W bardzo bliskim odstępie czasu mamy do czynienia z dwoma filmami o identycznej tematyce, zmienia się tylko tło wydarzeń. „Służące” (film, o którym już miałam okazję pisać) i „Kobiety z 6 piętra”, to ( nie trzeba tu być detektywem Rutkowskim) obrazy ukazujące życie kobiet - służących. Po obejrzeniu „Kobiet z 6 piętra”, mimo iż uważam obie produkcje za wartościowe, ukazujące ważne zagadnienia i problemy, zadaję sobie tylko jedno pytanie: czemu w obu przypadkach reżyserzy okrasili filmy ładnym, szczęśliwym, miłym dla oka zakończeniem? Czy obrazy poruszające tematy imigracji, segregacji rasowej, wyzysku muszą być ociekającymi lukrem, lepkimi bajeczkami z happy endem?

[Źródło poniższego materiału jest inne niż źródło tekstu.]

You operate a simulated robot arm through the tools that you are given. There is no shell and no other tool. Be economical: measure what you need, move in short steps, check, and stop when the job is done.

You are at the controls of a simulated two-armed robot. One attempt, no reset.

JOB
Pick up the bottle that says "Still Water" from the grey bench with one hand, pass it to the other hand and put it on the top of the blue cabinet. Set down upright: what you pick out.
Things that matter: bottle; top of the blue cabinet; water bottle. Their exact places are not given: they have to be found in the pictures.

„Służące” to Missisipi, w latach 60-tych, „Kobiety z 6 piętra” Francja Charlesa da Gaulle’a, rok 1962. W obydwu filmach pojawia się osoba, wybawca, społecznik, który nagle dostrzega problemy służby. A raczej dostrzega, iż w ogóle istnieją, nie są tylko ruchomym meblem. Produkcja francuska ma swego bohatera w osobie Jeana – Louisa, który nie tylko zajmuje się naprawą toalety kobiet z 6 piętra, ale też z zapałem uczy się hiszpańskich słówek. Dynamikę opowieści ma zwiększać zderzenie temperamentu Hiszpanek z konserwatyzmem francuskiej klasy średniej. Wszystko to jest bardzo urocze. W końcu każdy po 14 godzinach prasowania, prania, sprzątania, gotowania, robienia zakupów i czyszczenia srebra, z werwą rusza w tany. Obydwa filmy dobrze się ogląda, widz wychodzi przejęty losem biednych, wyzyskiwanych kobiet, równocześnie będąc spokojnym: w końcu każda z nich bądź to poznała swego księcia z bajki, bądź została znaną pisarką czy też projektuje właśnie łazienkę ze złotą wanną.
Porównując obie produkcje, bo niestety nie da się od tego uciec, nie znajduję praktycznie żadnych różniących je cech. Jak to możliwe w przypadku filmów, które już choćby z powodu miejsc akcji powinny posiadać całkiem inny klimat? Problem tkwi w schematach. Zarówno Philippe Le Guay, jak i Tate Taylor stworzyli swoje kino wedle określonych schematów. Gwarantuje to poczucie bezpieczeństwa, zarówno widzowi, jak i twórcom. Według badań kolor brązowy, również wzbudza uczucie bezpieczeństwa. Pomalowanie ścian mieszkania jest przynajmniej inwestycją długoterminową, nie zanika po wyjściu z kina.